Statement over klinisch redeneren / case-based onderwijs
Het NPi heeft als doelstelling om in haar onderwijs de alledaagse context van de fysiotherapie/oefentherapie/ergotherapie zoveel als mogelijk te benaderen. Zodoende wordt de ontmoeting tussen therapeut en cliënt in de beroepspecifieke setting veelal als vertrekpunt genomen. Binnen veel NPi-cursussen wordt gebruikgemaakt van casuïstiek als onderwijsmiddel, ter herkenning van de beroepspecifieke setting enerzijds en ter verbetering van klinische redeneervaardigheden anderzijds. Dit wordt ‘case-based onderwijs’ genoemd.
Met het beschrijven van biomedische gegevens en een unieke context krijgt een klachtenverhaal een gebalanceerde en unieke persoonlijke betekenis. Door niet alleen een ‘verteller-perspectief’ te hanteren, maar juist/ook het verhaal van de cliënt of de dialoog tussen cliënt en therapeut als uitgangspunt te nemen, wordt de klinische werkelijkheid met al zijn onzekerheden dichter benaderd.
Bij de inrichting van het case-based onderwijs hanteert het NPi de volgende uitgangspunten:
- Het leerdoel van de scholing is richtinggevend voor de casusbeschrijving. Het oefenen van het diagnostisch redeneren vereist een set van anamnestische gegevens, al dan niet in combinatie met bevindingen uit het lichamelijk onderzoek, terwijl het therapeutisch redeneren vertrekt vanuit de fysiotherapeutische diagnostische analyse (het patiëntprofiel in termen van diagnostische conclusies).

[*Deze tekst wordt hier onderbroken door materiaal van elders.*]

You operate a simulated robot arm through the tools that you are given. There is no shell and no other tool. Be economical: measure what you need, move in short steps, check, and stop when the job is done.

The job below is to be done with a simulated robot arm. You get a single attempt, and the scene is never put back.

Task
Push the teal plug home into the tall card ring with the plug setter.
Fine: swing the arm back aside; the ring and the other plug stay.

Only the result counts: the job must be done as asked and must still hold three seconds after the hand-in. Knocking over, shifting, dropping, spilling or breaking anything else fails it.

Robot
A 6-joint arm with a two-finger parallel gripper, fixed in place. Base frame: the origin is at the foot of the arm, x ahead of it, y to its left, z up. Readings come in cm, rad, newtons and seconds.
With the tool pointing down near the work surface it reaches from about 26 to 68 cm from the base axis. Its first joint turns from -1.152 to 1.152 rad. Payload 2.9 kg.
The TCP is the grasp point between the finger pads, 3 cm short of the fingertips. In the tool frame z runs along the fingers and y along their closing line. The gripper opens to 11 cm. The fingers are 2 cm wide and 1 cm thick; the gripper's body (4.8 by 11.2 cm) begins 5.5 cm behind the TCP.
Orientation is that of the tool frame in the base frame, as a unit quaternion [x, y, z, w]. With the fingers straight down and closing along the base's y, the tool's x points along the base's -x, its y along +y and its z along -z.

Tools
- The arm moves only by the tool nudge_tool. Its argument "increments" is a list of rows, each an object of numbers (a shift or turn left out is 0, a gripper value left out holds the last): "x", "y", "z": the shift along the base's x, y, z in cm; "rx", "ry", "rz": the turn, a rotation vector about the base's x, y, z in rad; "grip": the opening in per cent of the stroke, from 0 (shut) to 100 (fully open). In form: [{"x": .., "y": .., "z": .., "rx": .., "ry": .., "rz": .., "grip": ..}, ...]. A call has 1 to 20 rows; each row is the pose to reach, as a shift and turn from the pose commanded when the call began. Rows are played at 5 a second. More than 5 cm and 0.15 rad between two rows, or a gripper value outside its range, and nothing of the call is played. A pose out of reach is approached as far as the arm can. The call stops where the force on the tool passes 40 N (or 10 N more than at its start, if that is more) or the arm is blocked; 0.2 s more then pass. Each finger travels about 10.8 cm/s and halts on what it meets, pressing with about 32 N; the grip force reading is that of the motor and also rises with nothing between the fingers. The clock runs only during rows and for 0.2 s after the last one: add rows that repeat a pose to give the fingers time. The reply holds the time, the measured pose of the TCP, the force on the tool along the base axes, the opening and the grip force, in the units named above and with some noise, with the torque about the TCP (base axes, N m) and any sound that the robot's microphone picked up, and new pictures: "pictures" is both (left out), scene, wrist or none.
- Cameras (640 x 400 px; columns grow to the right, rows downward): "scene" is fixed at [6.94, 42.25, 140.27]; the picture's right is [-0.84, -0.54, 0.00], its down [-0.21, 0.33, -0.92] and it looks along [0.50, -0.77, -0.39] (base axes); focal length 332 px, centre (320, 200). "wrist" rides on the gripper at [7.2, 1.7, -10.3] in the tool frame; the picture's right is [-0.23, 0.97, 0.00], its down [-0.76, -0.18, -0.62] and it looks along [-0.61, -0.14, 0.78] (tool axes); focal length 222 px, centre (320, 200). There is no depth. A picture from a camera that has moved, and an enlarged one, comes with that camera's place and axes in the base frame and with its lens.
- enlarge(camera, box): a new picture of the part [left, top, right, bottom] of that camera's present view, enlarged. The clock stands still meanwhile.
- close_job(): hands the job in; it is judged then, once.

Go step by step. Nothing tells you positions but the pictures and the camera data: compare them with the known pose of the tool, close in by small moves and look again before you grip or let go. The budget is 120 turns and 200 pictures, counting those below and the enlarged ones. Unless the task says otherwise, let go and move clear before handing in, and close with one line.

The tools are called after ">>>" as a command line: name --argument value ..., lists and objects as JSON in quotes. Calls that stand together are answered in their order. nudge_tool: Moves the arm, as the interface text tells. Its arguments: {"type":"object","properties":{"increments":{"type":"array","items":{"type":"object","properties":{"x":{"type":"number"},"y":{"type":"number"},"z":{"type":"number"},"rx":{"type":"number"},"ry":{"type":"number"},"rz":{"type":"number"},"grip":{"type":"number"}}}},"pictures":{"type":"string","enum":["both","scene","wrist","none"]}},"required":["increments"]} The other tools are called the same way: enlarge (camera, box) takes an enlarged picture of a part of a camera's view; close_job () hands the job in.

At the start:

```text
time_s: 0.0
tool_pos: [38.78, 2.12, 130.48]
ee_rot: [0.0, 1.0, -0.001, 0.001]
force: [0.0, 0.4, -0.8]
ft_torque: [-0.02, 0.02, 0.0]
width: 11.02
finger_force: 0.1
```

- Case-based onderwijs dient te voldoen aan de pijlers van Evidence Based Practice (EBP), waarbij klinische expertise zich uit in het oordeelkundig en gewetensvol integreren van het best beschikbare bewijs met de klinische omstandigheden en de waarden en voorkeuren van de individuele cliënt bij het nemen van behandelbeslissingen. Via het expliciteren van redeneerwijze en redeneringen binnen een casus kan het alledaagse fysiotherapeutische handelen op kwaliteit worden beoordeeld.
- Bij de keuze voor een casus wordt rekening gehouden met de epidemiologie (prevalentie en incidentie) van gezondheidsklachten en aandoeningen.
- Er is sprake van een functioneringsprobleem gerelateerd aan bewegen, dat te beschrijven is aan de hand van de ICF-domeinen.
Voor de beschreven casuïstiek hanteert het NPi de volgende richtlijnen:
- Iedere casus weerspiegelt een persoonlijke situatie (naam, leeftijd, persoonlijke achtergrond en levensgeschiedenis).
- Er wordt beschreven in welke setting en hoedanigheid de ontmoeting plaatsvindt (vooraf-gegevens over de verwijzing, plaats van de ontmoeting en de reden voor contact).
- Ook kan de indruk die een cliënt op de therapeut maakt worden verwoord. Deze kan meetbare, maar ook niet meetbare elementen bevatten.
- Indien relevant zijn er persoonlijke gegevens over de mogelijke/ingeschatte belevingswereld van de cliënt beschreven.
- Er is een duidelijke vraag om hulp van een cliënt, de omgeving van de cliënt of een verwijzend specialist beschreven.
- Er zijn zowel biomedische gegevens (symptomen, fysiologische parameters en/of pathologische kenmerken) als persoonlijke/narratieve gegevens (over de gedachtewereld van de cliënt in relatie tot zijn of haar gezondheidsprobleem en indien relevant uit de directe omgeving van de cliënt) beschikbaar.